» **Selected excerpt**
>>>>
Güncel Analiz

İslam'ın Hükümleri Güncellenebilir Mi?

Paylaş:

Cumhurbaşkanı Tayyip Erdoğan’ın geçtiğimiz günlerde, “Siz İslam’ı 14 asır öncesi hükümleri ile bugün uygulayamazsınız. İslam’ın güncellenmesinin gerektiğini bilmeyecek kadar da aciz bunlar” sözleri tartışma konusu oldu, sosyal medyada ve kamuoyunda büyük tepki aldı.

Tayyip Erdoğan, 8 Mart’ta “İslam’ın güncellenmesi gerekir” dedikten sonra gelen tepkiler üzerine 9 Mart’ta “Dinimiz İslam ve kitabımız Kur’an-ı Kerim Rabbimizin emri gereği kıyamete kadar caridir” diyerek bir gün önce söylediği sözlerine açıklama getirdi.*

Aslında; Türkiye’de laikliği benimsemiş cenahtan duyabileceğimiz bu açıklamaları namaz kılan ve eşi başörtülü olan bir Cumhurbaşkanının yapmış olması elbette İslami kesimin sesini kısacak bir etken olsa da yine de bir rahatsızlığın oluşması ve üzerine ikinci açıklamanın gelmesi ‘oluşan genel rahatsızlık Cumhurbaşkanına geri adım mı attırdı’ şeklinde yorumlandı.
<<<<
Quote the selected excerpt word for word, starting at "Cumhurbaşkanı Tayyip Erdoğan’ın" and ending with "attırdı’ şeklinde yorumlandı.".

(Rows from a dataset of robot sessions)
>>>>
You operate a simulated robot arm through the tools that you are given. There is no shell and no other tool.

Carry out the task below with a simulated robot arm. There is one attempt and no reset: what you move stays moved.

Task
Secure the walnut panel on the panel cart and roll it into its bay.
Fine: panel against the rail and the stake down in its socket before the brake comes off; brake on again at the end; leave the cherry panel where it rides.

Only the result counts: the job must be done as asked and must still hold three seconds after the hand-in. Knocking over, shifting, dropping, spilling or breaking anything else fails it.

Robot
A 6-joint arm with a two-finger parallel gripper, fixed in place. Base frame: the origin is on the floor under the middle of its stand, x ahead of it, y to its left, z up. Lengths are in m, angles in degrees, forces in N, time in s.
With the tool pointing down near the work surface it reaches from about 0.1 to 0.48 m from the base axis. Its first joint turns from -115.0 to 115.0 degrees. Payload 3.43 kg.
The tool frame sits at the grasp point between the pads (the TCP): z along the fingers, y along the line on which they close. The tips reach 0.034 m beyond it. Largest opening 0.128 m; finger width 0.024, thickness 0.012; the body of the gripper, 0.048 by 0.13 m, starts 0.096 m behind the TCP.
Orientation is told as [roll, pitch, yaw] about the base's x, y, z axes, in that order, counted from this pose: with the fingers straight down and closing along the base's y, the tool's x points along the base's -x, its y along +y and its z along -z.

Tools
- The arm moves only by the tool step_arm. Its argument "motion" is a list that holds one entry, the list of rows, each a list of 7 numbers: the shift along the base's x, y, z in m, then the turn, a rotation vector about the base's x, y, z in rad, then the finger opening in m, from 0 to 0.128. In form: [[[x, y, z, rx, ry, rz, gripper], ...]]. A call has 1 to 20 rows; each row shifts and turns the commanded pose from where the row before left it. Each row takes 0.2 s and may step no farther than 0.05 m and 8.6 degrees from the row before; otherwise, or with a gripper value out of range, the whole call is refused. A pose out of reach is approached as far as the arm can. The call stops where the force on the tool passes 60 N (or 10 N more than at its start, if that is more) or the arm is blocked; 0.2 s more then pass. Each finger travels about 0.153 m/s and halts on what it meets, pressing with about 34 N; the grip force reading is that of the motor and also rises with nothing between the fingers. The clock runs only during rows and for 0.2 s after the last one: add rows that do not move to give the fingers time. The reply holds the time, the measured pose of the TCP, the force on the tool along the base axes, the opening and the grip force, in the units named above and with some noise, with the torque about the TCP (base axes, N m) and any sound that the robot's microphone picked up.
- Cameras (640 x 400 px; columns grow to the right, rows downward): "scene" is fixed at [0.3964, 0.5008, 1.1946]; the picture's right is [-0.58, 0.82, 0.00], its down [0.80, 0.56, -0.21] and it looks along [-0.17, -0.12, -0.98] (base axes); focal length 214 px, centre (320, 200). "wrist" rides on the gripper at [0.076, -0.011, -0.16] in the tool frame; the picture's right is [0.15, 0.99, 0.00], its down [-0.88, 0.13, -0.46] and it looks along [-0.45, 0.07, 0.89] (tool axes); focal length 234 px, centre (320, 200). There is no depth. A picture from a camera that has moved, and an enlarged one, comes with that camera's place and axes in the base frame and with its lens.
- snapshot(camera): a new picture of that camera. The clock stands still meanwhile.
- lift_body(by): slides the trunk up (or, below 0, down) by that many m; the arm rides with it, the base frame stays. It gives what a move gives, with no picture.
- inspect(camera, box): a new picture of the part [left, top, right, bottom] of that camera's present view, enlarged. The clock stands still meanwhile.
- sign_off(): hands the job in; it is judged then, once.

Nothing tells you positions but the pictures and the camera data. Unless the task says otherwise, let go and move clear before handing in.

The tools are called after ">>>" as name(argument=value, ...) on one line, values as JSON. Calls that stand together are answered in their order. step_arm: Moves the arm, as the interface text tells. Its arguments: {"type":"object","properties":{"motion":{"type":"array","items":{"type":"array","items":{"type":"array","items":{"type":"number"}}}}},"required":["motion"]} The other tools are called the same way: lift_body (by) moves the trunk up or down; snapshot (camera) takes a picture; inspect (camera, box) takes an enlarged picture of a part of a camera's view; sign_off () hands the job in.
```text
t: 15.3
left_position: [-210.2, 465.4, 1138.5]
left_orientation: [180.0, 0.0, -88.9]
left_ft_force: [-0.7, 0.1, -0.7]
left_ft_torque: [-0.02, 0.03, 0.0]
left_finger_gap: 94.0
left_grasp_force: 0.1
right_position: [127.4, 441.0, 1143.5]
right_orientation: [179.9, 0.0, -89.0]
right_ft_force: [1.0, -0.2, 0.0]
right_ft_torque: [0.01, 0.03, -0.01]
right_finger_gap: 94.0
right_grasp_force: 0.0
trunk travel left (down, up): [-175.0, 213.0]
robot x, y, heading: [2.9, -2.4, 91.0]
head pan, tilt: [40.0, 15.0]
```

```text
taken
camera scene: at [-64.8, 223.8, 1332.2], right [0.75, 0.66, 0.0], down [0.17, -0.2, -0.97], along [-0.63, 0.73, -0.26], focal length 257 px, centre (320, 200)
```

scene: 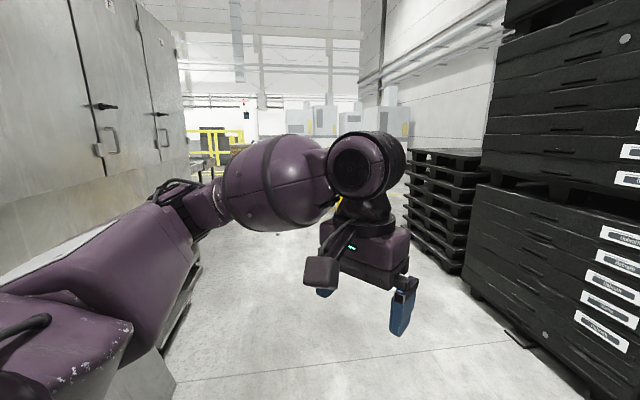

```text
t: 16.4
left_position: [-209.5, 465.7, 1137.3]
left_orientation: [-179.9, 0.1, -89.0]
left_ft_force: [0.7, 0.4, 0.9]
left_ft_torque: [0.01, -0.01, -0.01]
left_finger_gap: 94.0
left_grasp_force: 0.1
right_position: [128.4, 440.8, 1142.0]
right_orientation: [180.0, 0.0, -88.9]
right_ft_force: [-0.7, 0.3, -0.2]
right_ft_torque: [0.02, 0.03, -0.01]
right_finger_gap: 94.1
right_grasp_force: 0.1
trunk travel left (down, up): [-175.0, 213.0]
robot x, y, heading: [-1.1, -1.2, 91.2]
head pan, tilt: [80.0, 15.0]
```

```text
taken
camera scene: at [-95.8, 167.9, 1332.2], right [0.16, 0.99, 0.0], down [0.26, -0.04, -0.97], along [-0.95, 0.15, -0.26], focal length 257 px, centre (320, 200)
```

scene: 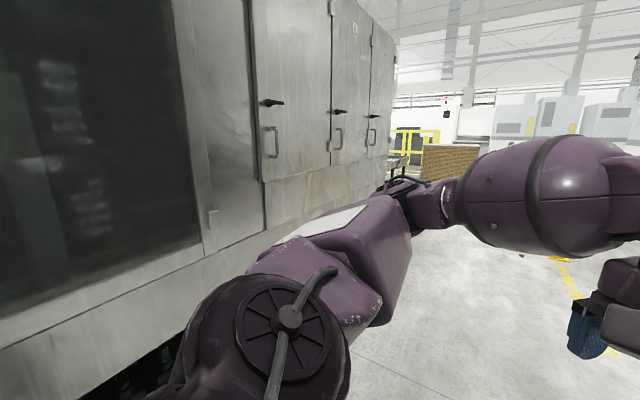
<<<<
» **Answer to this task**
Cumhurbaşkanı Tayyip Erdoğan’ın geçtiğimiz günlerde, “Siz İslam’ı 14 asır öncesi hükümleri ile bugün uygulayamazsınız. İslam’ın güncellenmesinin gerektiğini bilmeyecek kadar da aciz bunlar” sözleri tartışma konusu oldu, sosyal medyada ve kamuoyunda büyük tepki aldı.

Tayyip Erdoğan, 8 Mart’ta “İslam’ın güncellenmesi gerekir” dedikten sonra gelen tepkiler üzerine 9 Mart’ta “Dinimiz İslam ve kitabımız Kur’an-ı Kerim Rabbimizin emri gereği kıyamete kadar caridir” diyerek bir gün önce söylediği sözlerine açıklama getirdi.*

Aslında; Türkiye’de laikliği benimsemiş cenahtan duyabileceğimiz bu açıklamaları namaz kılan ve eşi başörtülü olan bir Cumhurbaşkanının yapmış olması elbette İslami kesimin sesini kısacak bir etken olsa da yine de bir rahatsızlığın oluşması ve üzerine ikinci açıklamanın gelmesi ‘oluşan genel rahatsızlık Cumhurbaşkanına geri adım mı attırdı’ şeklinde yorumlandı.